Getting back to story, mythologer Joseph Campbell showed us over a quarter century ago that certain themes of mythology were also common to many ancient cultures, notably the Hero’s Journey.10 Campbell called for a new myth for all current cultures, for all Earth—a call I believe we are now answering as we co-create a new future.
The story most often cited as the quintessential Hero’s Journey is that of Odysseus’ wild and thrilling adventures. But the end of the story seems almost a let-down. We are relieved that Penelope’s faithfulness is rewarded, but Odysseus, with his son’s help, must continue to battle with his wife’s erstwhile suitors to restore order where disorder had reigned in his absence. Thus, the story ends on a note of relief and exhaustion. We are left without a clue to how Ithaca might become a stable, sustainable society. Penelope does not seem very important; we only know that Ithaca’s strong leader is back and all challengers dead for the time being.
In short, the Hero’s Journey, like the Darwinian evolution story, is one of competitive youthful adventure and ends with no guide for building a mature society that thrives in peaceful prosperity.
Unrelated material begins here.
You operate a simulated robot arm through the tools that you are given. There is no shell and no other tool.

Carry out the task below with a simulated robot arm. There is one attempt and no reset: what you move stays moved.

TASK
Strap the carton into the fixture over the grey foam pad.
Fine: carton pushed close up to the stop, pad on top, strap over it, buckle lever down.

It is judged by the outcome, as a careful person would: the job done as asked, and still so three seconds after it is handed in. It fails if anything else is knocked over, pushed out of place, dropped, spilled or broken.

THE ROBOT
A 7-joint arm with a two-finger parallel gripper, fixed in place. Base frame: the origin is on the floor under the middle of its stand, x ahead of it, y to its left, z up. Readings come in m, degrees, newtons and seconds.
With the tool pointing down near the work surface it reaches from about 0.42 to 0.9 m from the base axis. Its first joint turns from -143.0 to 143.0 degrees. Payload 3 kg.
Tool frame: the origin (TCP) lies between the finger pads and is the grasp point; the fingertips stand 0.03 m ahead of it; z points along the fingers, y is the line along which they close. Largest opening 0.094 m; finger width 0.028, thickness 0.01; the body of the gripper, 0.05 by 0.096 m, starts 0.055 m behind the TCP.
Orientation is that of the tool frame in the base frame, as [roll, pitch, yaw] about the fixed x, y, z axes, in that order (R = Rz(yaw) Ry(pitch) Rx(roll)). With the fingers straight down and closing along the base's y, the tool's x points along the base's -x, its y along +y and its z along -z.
We must now write the second phase of the Hero’s Journey story.
There is a lovely story attributed to Mark Twain, though never verified, of a youth who leaves home for his own adventures and returns, finding to his surprise that his father has gained considerable wisdom in his absence. We smile. It is the son who has changed. Whatever the actual source, the story conveys a kind of folk wisdom about youth and maturity—that a youth cannot perceive the wisdom gained by experience until he becomes experienced himself. We humans now stand on the brink of maturity, still in adolescent crisis, but just mature enough to seek ancient wisdoms for guidance.